A brief one for today.
The Jevons paradox, sometimes known as the Jevons effect, is the idea that increasing the efficiency of using a resource (say, energy) tends to increase the use of that resource.
This could be true in some cases:
‘Wes Jackson, a plant geneticist and president of the Land Institute: “When the Wal-Marts of the world say they’re going to put in different lightbulbs and get their trucks to get by on half the fuel, what are they going to do with that savings? They’re going to open up another box store somewhere.

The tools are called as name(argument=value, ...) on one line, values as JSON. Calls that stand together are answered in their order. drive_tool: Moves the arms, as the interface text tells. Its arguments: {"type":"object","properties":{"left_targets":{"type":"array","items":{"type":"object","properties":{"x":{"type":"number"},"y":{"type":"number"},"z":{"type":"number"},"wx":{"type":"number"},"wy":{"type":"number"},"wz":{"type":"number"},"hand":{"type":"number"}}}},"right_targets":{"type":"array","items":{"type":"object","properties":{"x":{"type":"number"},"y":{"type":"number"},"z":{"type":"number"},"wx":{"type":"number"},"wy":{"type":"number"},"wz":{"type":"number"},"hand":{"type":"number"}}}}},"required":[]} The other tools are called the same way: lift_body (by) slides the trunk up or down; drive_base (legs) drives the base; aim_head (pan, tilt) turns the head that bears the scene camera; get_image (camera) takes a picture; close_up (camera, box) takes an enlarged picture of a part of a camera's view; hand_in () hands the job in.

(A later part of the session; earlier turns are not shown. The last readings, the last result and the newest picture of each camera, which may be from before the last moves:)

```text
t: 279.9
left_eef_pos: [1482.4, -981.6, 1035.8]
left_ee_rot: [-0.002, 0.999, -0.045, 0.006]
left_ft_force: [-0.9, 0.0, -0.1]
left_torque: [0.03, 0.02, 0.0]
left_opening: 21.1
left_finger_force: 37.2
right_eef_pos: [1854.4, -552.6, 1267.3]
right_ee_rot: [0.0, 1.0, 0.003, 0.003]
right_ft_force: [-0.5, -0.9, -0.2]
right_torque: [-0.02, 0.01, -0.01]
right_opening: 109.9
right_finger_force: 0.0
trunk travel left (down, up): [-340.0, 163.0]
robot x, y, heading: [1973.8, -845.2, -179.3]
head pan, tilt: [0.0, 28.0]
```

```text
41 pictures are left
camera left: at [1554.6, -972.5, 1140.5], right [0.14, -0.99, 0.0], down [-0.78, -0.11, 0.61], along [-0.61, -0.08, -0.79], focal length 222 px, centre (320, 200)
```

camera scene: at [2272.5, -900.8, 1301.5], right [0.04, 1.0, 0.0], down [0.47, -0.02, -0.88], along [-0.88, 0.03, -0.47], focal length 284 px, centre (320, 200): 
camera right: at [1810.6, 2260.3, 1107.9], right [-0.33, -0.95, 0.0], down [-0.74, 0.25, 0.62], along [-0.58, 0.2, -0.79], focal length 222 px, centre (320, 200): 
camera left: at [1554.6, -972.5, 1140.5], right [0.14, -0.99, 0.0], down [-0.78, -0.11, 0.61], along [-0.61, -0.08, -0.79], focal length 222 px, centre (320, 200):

It’s just nuts.”‘
— Heather Rogers, ‘Green Gone Wrong: How Our Economy Is Undermining the Environmental Revolution’
Over at Climate Progress James Barrett does a pretty clear analysis of how people often talk about the Jevons paradox – myths and misconceptions.
But one thing someone pointed out in the comments:
“Most of the time someone refers to the Jevons paradox, as far as I can tell, the concern that they’re really trying to express is that GIVEN OTHER FACTORS AND GIVEN HUMAN TENDENCIES, and GIVEN HOW HUMANS OFTEN BEHAVE AS EFFICIENCIES IMPROVE, improvements in efficiencies (by themselves) cannot be counted on to achieve reductions in the absolute total consumption of a resource as time progresses.”